§ **EXERCISE TASK**
Your answer should be only a number: how many lines include the word "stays".

§ **SUPPLIED DATA**
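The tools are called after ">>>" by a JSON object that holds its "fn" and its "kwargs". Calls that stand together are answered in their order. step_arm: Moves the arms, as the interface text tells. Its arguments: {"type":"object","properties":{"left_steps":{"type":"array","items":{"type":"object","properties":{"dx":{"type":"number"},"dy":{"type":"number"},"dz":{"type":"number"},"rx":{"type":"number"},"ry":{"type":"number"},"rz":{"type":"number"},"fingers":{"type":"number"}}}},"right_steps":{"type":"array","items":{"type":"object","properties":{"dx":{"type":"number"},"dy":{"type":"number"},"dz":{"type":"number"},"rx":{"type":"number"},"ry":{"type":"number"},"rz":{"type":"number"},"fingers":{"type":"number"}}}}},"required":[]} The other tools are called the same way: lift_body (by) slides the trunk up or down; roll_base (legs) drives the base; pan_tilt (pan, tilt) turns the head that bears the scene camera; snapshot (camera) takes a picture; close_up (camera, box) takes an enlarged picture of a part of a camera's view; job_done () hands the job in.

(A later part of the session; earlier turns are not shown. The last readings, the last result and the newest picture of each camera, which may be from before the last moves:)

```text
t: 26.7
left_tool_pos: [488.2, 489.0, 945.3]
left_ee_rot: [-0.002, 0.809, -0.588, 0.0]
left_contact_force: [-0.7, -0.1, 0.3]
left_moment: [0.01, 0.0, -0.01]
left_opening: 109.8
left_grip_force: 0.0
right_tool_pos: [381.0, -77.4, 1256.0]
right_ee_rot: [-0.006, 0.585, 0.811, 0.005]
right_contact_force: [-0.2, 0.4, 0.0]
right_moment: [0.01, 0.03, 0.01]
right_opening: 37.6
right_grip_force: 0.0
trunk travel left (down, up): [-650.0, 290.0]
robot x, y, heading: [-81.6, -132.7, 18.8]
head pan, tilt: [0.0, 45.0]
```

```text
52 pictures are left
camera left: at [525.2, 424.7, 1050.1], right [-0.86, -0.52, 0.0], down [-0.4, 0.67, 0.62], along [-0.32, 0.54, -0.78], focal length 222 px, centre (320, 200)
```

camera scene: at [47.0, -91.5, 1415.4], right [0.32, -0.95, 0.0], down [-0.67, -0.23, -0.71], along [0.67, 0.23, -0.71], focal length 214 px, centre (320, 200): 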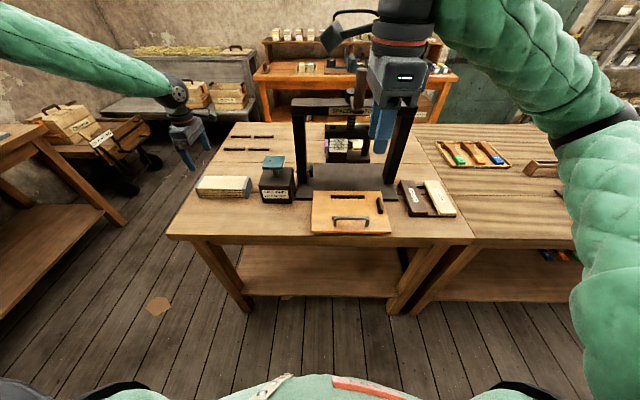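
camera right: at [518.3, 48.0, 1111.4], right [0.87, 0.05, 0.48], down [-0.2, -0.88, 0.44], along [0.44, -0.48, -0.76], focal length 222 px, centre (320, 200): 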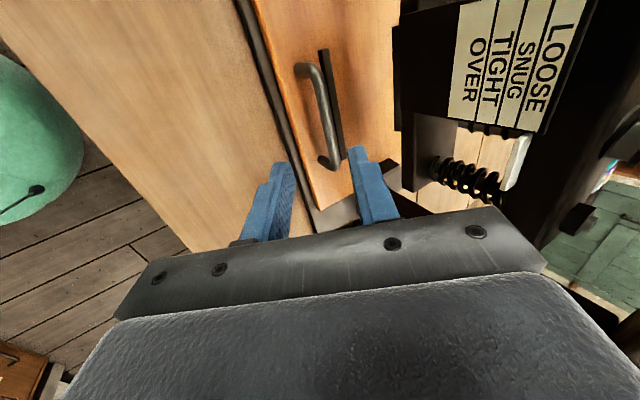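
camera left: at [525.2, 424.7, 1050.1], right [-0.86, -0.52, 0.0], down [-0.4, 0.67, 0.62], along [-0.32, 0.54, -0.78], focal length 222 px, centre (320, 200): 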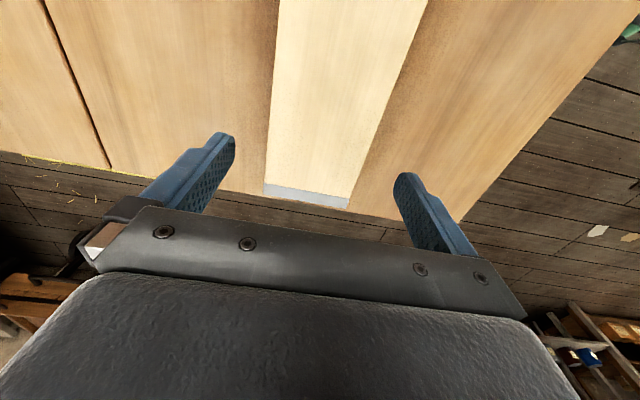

...

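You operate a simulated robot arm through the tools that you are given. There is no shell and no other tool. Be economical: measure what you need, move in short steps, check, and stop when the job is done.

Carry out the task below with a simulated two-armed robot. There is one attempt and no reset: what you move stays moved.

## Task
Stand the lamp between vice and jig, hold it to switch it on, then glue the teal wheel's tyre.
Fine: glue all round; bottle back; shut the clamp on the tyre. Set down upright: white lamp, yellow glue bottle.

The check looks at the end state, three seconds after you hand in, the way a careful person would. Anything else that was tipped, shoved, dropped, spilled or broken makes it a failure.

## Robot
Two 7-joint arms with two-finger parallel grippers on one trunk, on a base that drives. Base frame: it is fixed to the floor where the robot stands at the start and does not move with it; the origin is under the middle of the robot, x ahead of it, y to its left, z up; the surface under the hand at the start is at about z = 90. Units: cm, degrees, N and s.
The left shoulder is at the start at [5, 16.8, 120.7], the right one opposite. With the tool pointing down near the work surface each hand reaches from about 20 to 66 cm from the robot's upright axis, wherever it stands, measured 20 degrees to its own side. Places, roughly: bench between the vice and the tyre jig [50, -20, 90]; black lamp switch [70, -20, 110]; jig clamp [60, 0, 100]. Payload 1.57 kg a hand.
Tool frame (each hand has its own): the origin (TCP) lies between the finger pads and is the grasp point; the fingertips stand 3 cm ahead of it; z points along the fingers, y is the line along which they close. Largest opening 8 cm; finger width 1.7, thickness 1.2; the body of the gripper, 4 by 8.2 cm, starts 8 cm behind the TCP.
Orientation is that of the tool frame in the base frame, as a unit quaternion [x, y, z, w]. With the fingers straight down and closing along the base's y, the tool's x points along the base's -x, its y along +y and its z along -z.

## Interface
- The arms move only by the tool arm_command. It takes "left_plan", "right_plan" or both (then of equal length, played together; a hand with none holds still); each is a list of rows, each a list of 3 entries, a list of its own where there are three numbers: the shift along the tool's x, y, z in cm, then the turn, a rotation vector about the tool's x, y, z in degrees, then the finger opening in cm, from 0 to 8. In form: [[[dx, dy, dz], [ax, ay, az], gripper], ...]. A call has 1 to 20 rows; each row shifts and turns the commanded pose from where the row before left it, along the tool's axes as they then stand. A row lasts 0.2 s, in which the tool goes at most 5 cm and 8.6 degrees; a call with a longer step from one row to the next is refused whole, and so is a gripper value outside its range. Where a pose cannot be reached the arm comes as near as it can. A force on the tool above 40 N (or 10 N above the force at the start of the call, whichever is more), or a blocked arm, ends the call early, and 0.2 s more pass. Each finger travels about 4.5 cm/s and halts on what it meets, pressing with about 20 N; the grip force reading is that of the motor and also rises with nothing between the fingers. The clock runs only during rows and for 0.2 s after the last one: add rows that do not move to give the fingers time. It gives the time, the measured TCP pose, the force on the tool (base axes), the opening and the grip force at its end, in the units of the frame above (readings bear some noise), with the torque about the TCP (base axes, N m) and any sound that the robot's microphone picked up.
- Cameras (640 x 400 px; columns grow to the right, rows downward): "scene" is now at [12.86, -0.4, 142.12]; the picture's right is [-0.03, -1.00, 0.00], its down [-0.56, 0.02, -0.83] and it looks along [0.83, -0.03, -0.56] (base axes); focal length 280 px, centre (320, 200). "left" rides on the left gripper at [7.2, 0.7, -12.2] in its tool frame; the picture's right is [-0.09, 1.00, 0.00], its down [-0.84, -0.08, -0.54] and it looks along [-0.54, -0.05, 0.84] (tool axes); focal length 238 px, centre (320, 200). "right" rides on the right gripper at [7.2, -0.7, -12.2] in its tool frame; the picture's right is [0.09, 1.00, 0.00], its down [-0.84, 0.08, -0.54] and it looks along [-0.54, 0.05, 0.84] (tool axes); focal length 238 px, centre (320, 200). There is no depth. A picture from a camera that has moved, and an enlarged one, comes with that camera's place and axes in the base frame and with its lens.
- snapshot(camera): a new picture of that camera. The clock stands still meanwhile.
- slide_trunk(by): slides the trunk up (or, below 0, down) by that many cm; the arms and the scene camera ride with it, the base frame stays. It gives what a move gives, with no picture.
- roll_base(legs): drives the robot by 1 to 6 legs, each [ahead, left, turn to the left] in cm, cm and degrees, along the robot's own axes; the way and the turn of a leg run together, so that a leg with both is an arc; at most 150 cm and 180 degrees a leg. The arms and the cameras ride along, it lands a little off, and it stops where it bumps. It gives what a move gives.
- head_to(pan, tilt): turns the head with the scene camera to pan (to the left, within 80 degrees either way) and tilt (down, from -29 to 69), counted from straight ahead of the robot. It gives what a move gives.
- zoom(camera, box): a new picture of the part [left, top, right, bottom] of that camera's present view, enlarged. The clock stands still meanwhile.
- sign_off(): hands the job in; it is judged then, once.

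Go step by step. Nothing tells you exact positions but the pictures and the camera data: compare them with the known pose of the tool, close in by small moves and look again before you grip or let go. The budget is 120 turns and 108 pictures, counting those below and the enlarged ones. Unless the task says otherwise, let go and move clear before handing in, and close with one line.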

§ **ANSWER TO THE PROBLEM**
2